(FOR Paul Adam McKay)
From the book Servants, Misfits, and Martyrs: Saints and Their Stories, by James C. Howell, Upper Room Books, 1999:
“It was the middle ages that saw history’s greatest saints. A pregnant woman dreamed she gave birth to a dog with a torch in his mouth. Her son turned out to be Saint Dominic. . . . .
Another woman, while her husband was abroad at a cloth fair, gave birth to a boy and named him Giovanni. As an adolescent, he affected a French accent and manners, and played the troubador so exquisitely that his friends dubbed him Frenchy, or as we know him, Francis.

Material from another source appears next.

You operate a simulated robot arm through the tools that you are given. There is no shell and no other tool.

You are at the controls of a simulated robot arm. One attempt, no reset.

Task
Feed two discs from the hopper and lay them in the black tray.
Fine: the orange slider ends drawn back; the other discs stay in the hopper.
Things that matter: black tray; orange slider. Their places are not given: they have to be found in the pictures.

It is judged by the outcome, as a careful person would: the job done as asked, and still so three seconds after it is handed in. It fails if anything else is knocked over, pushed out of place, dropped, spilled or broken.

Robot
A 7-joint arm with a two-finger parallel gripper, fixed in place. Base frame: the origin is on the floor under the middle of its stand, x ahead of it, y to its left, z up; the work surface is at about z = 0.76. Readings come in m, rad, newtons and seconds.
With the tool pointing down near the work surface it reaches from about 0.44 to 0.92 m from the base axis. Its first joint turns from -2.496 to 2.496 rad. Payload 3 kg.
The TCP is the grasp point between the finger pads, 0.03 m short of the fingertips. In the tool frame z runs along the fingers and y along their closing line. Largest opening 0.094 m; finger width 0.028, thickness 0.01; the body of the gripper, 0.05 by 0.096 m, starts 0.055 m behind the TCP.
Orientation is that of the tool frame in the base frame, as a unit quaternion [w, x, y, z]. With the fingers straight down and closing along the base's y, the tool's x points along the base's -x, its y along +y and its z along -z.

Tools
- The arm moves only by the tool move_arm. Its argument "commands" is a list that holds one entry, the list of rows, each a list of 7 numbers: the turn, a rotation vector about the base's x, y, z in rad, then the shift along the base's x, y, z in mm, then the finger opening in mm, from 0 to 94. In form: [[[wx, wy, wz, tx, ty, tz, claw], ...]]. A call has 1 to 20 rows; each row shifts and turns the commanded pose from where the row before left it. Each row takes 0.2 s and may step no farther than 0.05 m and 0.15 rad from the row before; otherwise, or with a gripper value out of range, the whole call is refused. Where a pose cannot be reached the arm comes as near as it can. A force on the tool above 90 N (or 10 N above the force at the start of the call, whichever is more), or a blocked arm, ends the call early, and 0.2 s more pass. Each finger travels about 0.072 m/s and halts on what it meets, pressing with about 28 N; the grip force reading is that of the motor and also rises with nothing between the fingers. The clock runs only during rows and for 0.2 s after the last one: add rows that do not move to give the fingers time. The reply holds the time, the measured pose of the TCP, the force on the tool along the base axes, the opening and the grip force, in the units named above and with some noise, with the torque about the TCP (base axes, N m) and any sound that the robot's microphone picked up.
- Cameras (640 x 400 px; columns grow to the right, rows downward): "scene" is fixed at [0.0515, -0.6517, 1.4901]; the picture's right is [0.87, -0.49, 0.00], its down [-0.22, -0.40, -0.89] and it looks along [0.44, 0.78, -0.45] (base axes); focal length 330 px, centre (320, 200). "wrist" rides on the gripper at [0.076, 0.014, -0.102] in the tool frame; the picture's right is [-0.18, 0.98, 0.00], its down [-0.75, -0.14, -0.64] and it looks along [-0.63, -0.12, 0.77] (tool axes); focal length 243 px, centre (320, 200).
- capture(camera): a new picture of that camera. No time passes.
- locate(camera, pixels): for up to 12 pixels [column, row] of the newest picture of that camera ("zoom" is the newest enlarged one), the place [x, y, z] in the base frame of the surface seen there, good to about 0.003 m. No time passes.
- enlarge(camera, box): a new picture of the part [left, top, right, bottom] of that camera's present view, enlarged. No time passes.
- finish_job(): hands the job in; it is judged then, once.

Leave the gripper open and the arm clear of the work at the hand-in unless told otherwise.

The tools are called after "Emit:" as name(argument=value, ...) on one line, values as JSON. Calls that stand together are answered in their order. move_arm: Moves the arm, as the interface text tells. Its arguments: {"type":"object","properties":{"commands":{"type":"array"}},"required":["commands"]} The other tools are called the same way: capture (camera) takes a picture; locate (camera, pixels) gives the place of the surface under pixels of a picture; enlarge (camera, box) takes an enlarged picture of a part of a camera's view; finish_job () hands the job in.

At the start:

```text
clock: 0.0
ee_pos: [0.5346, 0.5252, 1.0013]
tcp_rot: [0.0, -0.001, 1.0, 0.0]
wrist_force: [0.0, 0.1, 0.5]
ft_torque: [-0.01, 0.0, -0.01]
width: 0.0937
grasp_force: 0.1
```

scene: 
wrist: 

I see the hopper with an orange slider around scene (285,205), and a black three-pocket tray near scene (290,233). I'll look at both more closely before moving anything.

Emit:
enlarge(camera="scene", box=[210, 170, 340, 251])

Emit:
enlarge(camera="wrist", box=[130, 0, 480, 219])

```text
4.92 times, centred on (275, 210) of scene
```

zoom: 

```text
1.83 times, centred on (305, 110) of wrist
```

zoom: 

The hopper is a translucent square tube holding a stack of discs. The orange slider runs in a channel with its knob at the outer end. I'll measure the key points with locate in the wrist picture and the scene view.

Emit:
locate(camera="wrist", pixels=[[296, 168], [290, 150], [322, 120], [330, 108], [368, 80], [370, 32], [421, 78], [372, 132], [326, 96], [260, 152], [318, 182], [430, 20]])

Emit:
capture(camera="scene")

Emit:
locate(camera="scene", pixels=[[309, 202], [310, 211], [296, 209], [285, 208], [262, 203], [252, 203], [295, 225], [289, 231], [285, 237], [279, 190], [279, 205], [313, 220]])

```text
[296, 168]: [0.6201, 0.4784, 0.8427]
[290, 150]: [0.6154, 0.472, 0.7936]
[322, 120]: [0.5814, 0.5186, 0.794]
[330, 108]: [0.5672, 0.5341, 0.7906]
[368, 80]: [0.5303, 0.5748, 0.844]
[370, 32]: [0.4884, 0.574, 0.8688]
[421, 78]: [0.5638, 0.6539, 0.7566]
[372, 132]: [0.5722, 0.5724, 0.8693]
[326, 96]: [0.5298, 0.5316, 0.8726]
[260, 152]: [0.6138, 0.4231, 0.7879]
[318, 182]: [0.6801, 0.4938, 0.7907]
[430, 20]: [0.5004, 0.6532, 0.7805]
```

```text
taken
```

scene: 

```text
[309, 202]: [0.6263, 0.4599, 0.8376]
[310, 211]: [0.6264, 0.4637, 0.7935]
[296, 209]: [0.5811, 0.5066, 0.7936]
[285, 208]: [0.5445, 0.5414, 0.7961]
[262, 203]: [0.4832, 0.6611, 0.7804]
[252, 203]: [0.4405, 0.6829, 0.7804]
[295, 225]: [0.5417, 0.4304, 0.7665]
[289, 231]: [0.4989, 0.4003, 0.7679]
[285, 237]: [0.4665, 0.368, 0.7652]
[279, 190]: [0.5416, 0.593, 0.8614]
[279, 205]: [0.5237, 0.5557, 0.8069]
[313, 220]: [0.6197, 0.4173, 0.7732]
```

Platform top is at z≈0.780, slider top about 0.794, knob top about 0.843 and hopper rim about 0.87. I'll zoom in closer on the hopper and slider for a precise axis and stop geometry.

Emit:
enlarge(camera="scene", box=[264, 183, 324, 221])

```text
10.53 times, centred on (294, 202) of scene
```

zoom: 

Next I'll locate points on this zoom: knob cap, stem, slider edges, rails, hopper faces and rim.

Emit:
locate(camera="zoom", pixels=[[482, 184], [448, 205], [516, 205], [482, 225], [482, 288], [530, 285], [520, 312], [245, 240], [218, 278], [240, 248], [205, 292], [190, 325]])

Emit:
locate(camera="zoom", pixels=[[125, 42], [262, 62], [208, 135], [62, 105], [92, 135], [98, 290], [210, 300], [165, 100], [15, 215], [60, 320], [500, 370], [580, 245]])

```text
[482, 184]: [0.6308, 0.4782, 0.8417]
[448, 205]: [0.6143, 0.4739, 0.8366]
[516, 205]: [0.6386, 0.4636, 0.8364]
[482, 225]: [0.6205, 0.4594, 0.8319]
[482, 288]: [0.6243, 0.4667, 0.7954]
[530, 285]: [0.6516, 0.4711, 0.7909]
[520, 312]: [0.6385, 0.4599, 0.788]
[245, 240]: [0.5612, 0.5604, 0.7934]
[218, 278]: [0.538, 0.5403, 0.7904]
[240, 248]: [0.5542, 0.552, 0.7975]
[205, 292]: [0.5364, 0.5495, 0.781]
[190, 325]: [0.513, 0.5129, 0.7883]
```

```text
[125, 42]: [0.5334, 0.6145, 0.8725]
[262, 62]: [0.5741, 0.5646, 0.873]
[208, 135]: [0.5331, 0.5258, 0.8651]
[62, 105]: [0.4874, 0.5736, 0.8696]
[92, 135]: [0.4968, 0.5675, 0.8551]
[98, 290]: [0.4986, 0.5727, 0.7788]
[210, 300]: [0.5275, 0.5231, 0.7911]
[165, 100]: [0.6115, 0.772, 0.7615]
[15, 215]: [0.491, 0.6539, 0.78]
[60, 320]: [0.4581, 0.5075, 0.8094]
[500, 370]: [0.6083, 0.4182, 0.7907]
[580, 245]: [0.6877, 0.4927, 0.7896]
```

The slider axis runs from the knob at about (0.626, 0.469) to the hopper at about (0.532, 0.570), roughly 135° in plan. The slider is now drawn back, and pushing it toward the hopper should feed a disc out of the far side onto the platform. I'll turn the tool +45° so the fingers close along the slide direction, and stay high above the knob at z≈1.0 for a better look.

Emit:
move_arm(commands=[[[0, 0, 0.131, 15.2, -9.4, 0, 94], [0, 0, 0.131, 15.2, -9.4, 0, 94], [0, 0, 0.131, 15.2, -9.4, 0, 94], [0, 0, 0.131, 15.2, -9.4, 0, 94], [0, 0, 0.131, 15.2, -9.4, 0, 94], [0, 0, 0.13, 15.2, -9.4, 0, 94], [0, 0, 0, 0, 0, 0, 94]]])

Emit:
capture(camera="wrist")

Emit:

His promising future in his father’s cloth business collided with an unexpected destiny when war broke out against Perugia. Francis suited up as a knight for battle with the other young men of Assissi, but the result was disastrous. He was captured . . . and languished, gravely ill, for months. He had visions, perhaps from his fever or perhaps from God (or both), that led him to reassess all he was about. Francis began to pray in a crumbling old church, San Damiano, over whose altar hovered a Romanesque crucifix.
One day Jesus spoke–yes spoke–to Francis from that crucifix. “Go, rebuild my church, for as you can see, it is falling into ruin.” Francis heard this as a call to rebuild the stone edifice in which he knelt, and did so, with his own hands.